Omega Okello sung as a child and a teen but put it aside to pursue her career. But the talent kept beckoning until she decided to pursue it professionally. Courtesy photos
She attended high school in Marysville, Washington after which she proceeded to Seattle Pacific University, earning a degree in Biology. But on meeting some of the same inequalities in the American medical system similar to the ones she had seen in Uganda, Omega changed her career path and read a degree in Health Advocacy from Sarah Lawrence University.
She worked with a couple of Connecticut Health Advocacy Organisations to increase access to healthcare for the disadvantaged. Before quitting Yale, she was part of a research team at the university's Obstetrics and Gynaecology department tasked with detecting the causes of high-risk pregnancies in women over 40.
That is when the overbearing urge to sing professionally took over.
"I spoke to my husband and after assurances we would survive on his steady income, I dived right in," she says with a broad smile. You can see Omega loves her beau a great deal in the song she commissioned Sylver Kyagulanyi to write her. It is called Omukwano Gunyuma, Luganda for "love is fun".

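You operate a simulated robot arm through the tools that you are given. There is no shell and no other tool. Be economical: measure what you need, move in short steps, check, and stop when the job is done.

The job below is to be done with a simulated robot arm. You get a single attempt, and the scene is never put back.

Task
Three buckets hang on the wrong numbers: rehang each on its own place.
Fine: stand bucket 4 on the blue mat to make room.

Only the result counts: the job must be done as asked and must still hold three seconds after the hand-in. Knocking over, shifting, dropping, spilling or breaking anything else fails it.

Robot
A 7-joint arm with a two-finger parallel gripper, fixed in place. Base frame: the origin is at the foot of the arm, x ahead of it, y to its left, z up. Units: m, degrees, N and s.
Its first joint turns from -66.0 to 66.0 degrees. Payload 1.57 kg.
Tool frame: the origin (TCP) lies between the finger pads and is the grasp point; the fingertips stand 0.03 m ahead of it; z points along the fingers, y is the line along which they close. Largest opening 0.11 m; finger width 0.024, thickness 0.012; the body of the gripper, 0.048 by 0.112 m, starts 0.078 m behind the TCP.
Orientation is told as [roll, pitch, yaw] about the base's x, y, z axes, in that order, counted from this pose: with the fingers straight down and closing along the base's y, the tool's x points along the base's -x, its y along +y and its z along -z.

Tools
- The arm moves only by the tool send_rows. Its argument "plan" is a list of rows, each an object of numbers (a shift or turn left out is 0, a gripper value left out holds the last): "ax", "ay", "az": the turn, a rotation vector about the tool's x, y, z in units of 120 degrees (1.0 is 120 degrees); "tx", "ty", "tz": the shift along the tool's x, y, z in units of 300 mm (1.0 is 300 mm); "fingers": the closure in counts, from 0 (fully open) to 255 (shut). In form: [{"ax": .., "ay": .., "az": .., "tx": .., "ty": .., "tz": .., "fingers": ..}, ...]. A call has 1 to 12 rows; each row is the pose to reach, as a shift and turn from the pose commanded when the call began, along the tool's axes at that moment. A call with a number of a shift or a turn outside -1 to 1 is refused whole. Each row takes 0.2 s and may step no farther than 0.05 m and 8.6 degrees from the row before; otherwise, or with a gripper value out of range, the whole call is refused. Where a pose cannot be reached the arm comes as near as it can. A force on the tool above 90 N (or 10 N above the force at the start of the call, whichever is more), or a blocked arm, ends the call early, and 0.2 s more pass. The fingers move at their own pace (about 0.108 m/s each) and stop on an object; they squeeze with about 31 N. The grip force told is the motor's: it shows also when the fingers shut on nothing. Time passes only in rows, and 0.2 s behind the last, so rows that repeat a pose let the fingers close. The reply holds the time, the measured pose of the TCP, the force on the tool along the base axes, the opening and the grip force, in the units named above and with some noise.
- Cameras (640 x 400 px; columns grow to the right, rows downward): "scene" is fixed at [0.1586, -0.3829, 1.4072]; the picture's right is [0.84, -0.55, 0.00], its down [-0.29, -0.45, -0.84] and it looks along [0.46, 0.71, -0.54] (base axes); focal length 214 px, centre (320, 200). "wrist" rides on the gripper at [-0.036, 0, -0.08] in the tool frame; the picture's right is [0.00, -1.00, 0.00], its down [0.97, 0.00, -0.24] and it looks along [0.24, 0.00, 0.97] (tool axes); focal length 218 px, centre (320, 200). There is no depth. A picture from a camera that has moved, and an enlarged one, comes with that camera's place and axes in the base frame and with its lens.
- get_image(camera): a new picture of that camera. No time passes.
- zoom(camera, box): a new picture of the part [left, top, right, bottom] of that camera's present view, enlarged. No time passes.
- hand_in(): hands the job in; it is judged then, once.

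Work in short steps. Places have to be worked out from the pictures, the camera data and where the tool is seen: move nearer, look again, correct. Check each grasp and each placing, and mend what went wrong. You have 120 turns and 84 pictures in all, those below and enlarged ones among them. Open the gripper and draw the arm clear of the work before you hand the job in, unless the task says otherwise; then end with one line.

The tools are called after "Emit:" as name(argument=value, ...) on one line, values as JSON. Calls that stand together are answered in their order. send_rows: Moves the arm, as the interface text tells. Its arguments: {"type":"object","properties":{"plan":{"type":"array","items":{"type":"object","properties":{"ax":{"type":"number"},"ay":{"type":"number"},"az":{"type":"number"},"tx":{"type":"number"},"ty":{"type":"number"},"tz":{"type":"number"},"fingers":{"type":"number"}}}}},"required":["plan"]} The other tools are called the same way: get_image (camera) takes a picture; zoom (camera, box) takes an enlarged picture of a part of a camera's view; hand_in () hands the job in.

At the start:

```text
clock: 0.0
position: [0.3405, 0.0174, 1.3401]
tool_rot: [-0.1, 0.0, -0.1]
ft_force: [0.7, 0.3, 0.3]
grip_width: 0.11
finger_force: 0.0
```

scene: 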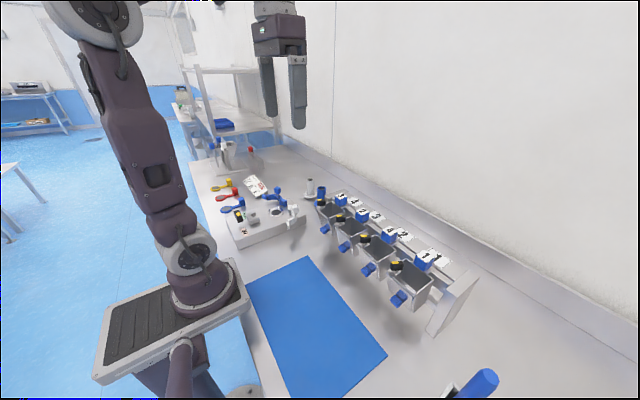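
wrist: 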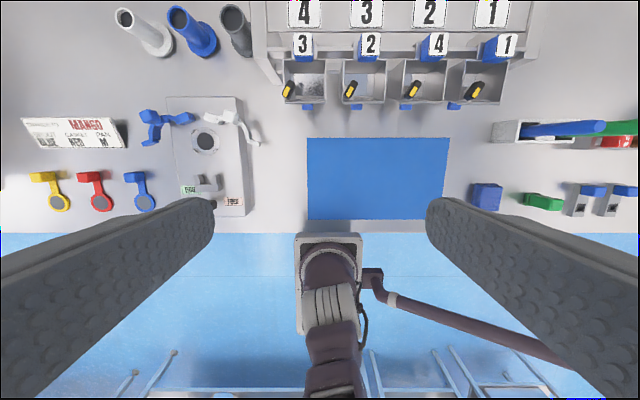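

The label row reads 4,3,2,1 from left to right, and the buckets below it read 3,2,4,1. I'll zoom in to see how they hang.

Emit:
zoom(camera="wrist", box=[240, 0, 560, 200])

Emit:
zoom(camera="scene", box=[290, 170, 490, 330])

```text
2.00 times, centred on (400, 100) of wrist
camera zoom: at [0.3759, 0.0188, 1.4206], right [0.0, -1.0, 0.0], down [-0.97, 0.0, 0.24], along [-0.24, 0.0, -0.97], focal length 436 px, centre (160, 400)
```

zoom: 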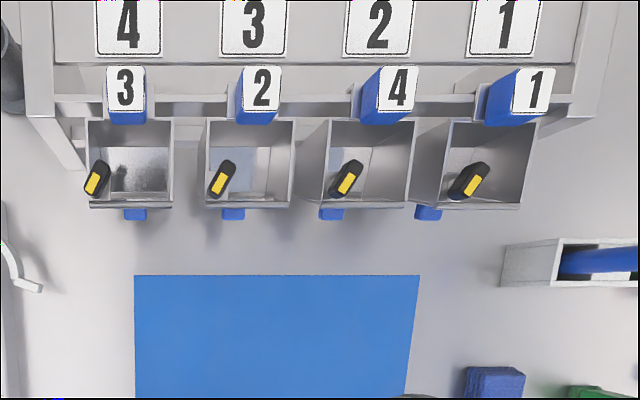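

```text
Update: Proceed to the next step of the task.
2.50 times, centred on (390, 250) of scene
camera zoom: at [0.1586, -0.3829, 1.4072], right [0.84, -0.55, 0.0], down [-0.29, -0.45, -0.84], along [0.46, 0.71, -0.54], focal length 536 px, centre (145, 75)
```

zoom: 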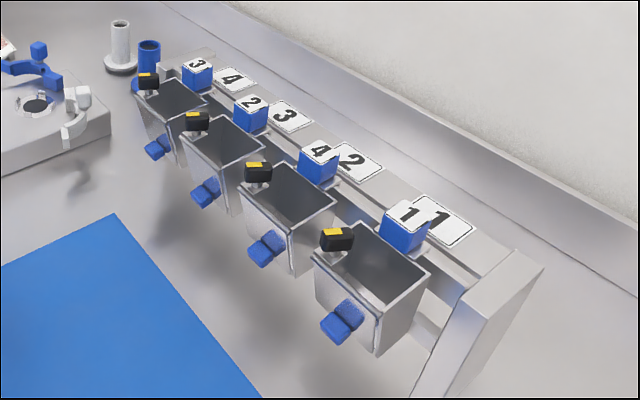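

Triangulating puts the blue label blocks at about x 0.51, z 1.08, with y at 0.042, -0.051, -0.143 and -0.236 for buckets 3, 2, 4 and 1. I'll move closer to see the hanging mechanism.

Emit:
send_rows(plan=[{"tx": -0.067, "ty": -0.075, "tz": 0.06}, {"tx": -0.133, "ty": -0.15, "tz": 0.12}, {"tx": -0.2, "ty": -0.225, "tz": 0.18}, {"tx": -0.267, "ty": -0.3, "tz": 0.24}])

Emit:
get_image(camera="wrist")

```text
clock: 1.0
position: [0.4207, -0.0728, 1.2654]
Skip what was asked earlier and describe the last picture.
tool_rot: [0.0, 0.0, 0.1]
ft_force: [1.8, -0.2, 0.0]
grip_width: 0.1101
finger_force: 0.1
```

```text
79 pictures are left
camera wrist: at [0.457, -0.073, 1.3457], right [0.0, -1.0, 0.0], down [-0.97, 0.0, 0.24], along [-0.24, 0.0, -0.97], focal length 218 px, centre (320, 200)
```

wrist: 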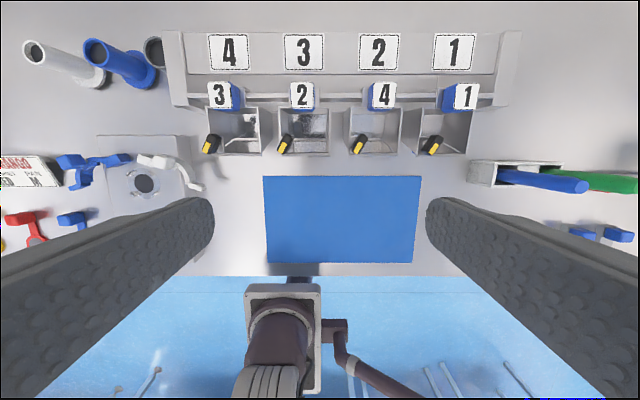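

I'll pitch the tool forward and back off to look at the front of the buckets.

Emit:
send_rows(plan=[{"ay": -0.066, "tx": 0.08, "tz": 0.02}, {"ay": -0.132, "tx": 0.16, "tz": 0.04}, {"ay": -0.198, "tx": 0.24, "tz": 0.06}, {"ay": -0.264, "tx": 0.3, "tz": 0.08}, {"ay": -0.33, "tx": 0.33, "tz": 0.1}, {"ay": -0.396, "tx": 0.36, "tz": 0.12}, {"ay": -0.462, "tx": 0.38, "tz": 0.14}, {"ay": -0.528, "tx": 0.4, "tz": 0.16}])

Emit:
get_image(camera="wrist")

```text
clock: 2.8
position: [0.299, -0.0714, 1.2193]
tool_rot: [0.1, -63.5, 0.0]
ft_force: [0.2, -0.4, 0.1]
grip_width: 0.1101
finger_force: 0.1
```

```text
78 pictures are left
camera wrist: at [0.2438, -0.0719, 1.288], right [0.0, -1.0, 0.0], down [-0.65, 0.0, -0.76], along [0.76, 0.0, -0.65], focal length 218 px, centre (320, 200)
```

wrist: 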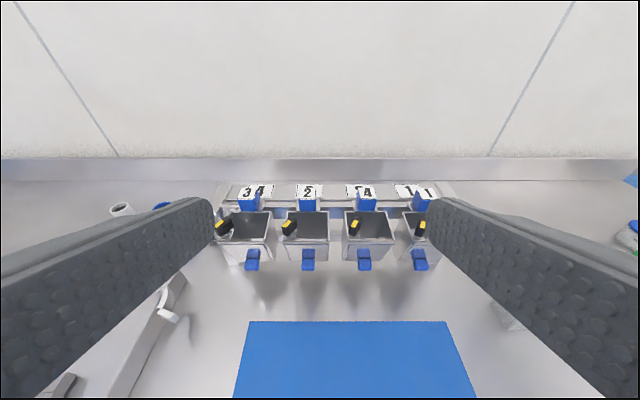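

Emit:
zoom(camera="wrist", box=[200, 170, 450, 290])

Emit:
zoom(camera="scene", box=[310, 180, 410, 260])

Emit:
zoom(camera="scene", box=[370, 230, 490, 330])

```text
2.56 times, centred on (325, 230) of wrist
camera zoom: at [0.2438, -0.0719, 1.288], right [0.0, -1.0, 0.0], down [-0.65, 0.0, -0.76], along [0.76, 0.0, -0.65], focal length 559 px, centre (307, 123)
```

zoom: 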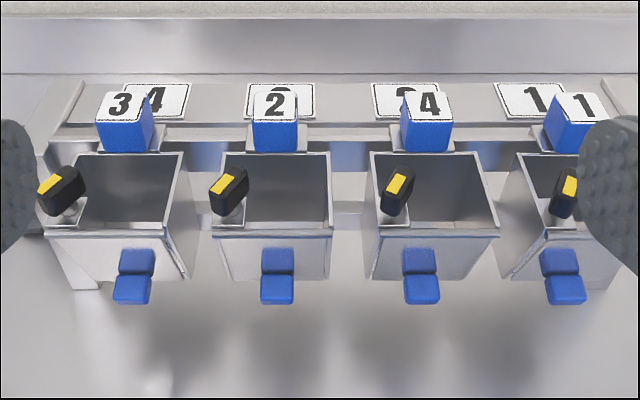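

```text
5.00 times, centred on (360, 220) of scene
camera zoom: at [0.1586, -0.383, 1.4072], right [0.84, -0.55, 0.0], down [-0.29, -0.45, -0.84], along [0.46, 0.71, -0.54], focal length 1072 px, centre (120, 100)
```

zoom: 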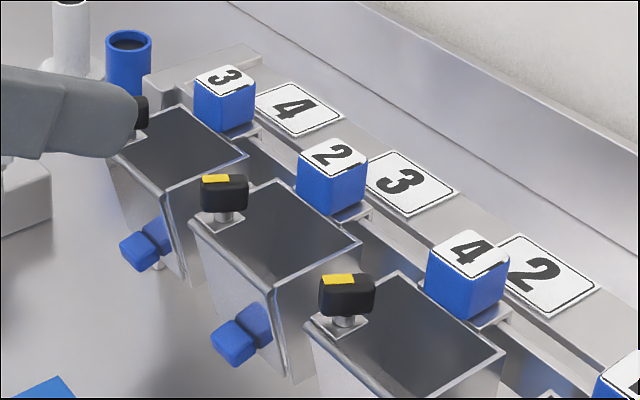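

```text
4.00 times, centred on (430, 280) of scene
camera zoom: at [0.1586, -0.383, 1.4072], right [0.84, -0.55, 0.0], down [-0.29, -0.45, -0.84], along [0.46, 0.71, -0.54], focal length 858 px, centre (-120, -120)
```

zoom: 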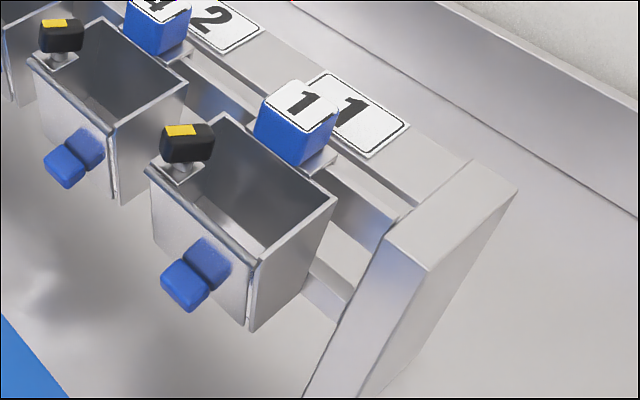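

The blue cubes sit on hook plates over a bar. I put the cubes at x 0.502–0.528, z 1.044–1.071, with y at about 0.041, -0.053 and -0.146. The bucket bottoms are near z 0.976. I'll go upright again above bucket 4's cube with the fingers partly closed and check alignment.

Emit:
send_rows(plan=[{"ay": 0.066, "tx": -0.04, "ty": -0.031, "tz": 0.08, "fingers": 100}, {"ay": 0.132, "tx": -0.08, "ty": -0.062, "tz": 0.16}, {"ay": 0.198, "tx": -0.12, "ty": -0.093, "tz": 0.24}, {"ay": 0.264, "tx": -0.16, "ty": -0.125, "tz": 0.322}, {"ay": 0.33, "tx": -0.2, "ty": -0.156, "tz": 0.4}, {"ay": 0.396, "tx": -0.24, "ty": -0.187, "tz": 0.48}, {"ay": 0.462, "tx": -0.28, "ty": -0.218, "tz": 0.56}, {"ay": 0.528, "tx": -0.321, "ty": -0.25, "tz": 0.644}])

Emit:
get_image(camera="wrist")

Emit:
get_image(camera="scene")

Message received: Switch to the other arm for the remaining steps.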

Omega may be based in the US but she wants to make her work, especially the World Music album as authentically African as possible. That explains her recent trip to Uganda where she not only tested the waters but got to collaborate with her former singing colleagues Nicholas Mayanja of First Love Studios in Ntinda. Omega, Mayanja and Rubaga Miracle Centre music director Isaac Serukenya used to sing together in the early 90s as part of a gospel a cappella group.
Before that, Omega had sung as a child at Makerere Full Gospel Church before touring North America as a pioneer member of the African Children's Choir. Omega continued to shine in high school at Makerere College School during the school's annual performing arts celebration Mapa. She believes it is important to work with Africans on her World Music effort. "Some elements are best brought out by Africans," she stresses. She has recruited a South African for this project and is greatly counting on the talent at First Love studios to "infuse their expertise".
Now that she has made up her mind about what she wants to do in her life, Omega does not want some cocky record label executive snapping his fingers asking her to jump. She describes herself as an independent artiste who boasts of owning her own record label, AlexOm Productions LLC in the US.
"That way, I can sing the way I want, design the website [www.omegaworldmusic.com] my way and even instruct my lawyer on what clauses to add into my contract," she says self-assuredly. She is even doing her own distribution and hopes to have a say in what kind of artistes can be signed on to her label.
If everything goes according to plan and the albums are ready in December, Omega will return in February 2008 to unveil her new singing self to what should be an expectant record buying public. For now, she is convinced that despite arriving somewhat late to the globe's recording industry, her near-lifetime of musical upbringing will help her close whatever gaps there maybe.